We tracked our Fire Cider throughout the fermentation process. By checking the progress of microbial stages under the microscope we have provided you with this handy timeline! If you follow our recipe and directions, your timeline for Wild Fermented Fire Cider should approximately match ours! 



24 - 72 hours: All contents in the jar should be submerged beneath the brine. At this time there are still Gram negative bacteria and possible pathogens present. 

72 hours - 5 days: After 72 hours you should start to see lots of bubbles being produced. This is the stage in which you will burp the jar. This is when the ferment enters stage two of vegetable fermentation. Leuconostoc bacteria begin to thrive and produce a lot of carbon dioxide. Gram negative organisms die off. 

5 - 14 days: The bubbles in the brine will decrease, as the ferment leaves stage two and enters stage three. The fire cider mixture will become cloudy and start to develop a pleasant sour, spicy and garlic smell. Lactobacillus species are most abundant during this time period.

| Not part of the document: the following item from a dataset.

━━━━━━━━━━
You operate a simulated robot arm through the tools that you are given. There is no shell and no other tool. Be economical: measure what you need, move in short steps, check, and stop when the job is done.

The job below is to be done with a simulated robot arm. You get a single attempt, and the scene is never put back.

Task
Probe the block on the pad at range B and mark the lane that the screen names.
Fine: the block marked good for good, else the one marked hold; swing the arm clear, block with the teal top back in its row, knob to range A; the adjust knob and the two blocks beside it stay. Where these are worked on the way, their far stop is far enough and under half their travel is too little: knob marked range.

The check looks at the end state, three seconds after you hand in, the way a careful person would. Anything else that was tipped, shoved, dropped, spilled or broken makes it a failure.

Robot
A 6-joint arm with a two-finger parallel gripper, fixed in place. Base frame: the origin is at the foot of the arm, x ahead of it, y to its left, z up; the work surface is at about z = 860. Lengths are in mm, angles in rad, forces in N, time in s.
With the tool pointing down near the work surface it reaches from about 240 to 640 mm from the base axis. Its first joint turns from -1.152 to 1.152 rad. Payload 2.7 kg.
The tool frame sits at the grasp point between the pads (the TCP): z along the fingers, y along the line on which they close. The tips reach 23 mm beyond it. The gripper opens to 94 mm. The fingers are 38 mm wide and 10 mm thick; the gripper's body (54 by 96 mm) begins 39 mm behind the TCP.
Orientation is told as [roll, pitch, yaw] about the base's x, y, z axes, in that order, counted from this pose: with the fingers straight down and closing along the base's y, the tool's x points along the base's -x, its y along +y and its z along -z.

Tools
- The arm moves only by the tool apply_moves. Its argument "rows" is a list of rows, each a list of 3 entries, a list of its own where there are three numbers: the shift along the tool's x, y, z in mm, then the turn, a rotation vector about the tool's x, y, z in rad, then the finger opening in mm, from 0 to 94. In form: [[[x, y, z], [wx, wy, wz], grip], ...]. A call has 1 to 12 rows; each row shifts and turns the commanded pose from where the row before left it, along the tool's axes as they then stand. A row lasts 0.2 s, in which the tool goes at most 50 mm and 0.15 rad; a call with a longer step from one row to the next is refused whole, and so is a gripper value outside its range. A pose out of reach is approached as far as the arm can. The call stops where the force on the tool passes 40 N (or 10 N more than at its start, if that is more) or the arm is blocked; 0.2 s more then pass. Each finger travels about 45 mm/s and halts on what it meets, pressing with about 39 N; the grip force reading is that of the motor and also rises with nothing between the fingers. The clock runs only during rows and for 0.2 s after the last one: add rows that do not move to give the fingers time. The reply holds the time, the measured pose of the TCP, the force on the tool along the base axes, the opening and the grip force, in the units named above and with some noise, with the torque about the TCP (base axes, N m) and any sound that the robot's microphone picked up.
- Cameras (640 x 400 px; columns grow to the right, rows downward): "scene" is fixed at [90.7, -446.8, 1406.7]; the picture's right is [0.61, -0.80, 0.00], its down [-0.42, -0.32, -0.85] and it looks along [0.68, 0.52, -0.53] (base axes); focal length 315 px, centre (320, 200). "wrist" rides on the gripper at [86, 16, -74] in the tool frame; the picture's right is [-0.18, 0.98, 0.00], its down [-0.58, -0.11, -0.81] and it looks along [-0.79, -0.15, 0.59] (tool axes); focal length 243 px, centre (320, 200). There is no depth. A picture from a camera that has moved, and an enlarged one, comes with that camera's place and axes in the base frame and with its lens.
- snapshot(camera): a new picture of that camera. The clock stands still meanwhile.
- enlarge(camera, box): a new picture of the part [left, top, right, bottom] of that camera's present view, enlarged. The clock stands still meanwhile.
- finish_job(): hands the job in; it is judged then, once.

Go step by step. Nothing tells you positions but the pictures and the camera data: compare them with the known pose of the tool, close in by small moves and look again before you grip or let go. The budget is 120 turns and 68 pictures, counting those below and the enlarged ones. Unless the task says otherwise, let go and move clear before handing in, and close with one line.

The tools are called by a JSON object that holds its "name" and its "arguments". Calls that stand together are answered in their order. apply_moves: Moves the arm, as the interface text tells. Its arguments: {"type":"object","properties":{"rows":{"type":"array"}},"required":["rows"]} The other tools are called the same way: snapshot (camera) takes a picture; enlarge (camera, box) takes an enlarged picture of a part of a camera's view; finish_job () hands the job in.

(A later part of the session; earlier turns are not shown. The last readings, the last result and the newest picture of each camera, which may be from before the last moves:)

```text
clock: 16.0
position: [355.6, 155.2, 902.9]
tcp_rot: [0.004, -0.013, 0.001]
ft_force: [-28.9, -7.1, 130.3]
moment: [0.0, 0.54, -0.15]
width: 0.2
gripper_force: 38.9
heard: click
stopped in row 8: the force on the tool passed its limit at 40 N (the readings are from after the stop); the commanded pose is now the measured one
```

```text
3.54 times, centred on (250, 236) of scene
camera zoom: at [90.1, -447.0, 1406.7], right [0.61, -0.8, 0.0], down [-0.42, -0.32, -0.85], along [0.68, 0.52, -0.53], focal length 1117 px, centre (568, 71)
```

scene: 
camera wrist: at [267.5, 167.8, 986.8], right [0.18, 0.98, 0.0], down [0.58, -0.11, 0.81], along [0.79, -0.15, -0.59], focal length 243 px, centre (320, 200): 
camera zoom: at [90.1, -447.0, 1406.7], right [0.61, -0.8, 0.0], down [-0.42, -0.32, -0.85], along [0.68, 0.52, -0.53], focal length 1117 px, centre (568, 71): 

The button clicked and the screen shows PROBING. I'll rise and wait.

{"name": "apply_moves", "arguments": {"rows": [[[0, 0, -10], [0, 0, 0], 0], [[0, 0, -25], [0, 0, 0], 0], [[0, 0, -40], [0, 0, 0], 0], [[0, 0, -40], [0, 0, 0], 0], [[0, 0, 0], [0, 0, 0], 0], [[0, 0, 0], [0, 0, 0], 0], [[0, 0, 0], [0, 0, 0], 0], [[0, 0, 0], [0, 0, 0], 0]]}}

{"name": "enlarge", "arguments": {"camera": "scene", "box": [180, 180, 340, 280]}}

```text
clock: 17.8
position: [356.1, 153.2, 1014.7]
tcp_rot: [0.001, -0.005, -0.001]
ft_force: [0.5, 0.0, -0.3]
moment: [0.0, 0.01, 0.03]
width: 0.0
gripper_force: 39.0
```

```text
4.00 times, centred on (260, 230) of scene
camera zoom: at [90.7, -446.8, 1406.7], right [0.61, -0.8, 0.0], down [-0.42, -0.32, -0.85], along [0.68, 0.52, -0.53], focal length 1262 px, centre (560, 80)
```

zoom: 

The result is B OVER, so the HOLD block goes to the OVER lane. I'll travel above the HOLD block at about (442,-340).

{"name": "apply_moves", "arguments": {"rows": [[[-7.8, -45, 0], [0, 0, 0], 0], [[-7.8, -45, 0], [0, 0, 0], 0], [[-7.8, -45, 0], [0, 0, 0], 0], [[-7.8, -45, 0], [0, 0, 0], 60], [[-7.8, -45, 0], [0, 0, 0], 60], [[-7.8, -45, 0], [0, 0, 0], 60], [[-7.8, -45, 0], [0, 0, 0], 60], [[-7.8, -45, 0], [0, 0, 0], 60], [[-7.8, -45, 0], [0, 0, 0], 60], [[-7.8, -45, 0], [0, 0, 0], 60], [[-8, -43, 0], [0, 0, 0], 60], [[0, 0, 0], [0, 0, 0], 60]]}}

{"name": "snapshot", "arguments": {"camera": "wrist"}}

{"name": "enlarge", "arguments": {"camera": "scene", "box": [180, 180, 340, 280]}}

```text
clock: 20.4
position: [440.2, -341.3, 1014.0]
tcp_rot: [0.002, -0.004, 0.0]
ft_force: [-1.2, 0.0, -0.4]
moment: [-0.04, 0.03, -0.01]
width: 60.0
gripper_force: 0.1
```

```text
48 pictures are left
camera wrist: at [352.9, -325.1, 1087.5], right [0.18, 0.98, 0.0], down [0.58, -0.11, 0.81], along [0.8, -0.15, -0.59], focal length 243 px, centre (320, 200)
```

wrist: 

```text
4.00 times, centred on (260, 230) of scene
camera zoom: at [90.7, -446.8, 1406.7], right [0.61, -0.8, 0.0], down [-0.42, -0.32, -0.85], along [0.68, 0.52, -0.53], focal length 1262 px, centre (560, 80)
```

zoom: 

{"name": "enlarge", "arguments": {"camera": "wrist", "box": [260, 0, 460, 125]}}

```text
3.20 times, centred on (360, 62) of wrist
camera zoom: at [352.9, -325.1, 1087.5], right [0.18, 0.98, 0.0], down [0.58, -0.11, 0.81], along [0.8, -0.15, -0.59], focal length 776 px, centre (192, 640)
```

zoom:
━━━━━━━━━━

14 - 28 days: Lactobacillus make up majority or all of the microbial population. They produce copious amounts of lactic acid, and make the ferment smell even more pleasantly sour. This is the time in which the vegetable mixture becomes preserved. This is when you want to smell and taste test.
30 days: Follow steps 17-19 to complete the making of your Wild Fermented Fire Cider.

Peace, Love and Probiotics,
Kaitlynn Fenley


*Note: We do not support any health and wellness information provided by other food product manufacturers mentioned in this blog.